-- start of Given data --

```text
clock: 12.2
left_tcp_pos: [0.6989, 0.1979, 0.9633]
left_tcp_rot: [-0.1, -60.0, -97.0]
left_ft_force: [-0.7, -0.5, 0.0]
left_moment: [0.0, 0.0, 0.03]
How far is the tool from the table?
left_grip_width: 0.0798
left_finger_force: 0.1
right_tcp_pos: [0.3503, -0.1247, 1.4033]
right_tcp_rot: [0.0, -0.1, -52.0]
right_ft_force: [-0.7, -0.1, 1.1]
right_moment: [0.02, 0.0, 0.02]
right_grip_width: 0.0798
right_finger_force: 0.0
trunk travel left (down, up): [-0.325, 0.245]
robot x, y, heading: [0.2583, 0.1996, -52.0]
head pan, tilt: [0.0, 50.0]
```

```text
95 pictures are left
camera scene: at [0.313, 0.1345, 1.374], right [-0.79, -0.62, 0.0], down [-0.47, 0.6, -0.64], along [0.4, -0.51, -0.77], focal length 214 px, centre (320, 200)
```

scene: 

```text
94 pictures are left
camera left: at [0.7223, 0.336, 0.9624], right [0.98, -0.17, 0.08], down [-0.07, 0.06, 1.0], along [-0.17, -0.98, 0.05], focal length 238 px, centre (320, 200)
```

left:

-- end of Given data --

§ **Exercise task**
Reproduce the material above exactly; please quote every line of it.

§ **Correct response**
```text
clock: 12.2
left_tcp_pos: [0.6989, 0.1979, 0.9633]
left_tcp_rot: [-0.1, -60.0, -97.0]
left_ft_force: [-0.7, -0.5, 0.0]
left_moment: [0.0, 0.0, 0.03]
How far is the tool from the table?
left_grip_width: 0.0798
left_finger_force: 0.1
right_tcp_pos: [0.3503, -0.1247, 1.4033]
right_tcp_rot: [0.0, -0.1, -52.0]
right_ft_force: [-0.7, -0.1, 1.1]
right_moment: [0.02, 0.0, 0.02]
right_grip_width: 0.0798
right_finger_force: 0.0
trunk travel left (down, up): [-0.325, 0.245]
robot x, y, heading: [0.2583, 0.1996, -52.0]
head pan, tilt: [0.0, 50.0]
```

```text
95 pictures are left
camera scene: at [0.313, 0.1345, 1.374], right [-0.79, -0.62, 0.0], down [-0.47, 0.6, -0.64], along [0.4, -0.51, -0.77], focal length 214 px, centre (320, 200)
```

scene: 

```text
94 pictures are left
camera left: at [0.7223, 0.336, 0.9624], right [0.98, -0.17, 0.08], down [-0.07, 0.06, 1.0], along [-0.17, -0.98, 0.05], focal length 238 px, centre (320, 200)
```

left:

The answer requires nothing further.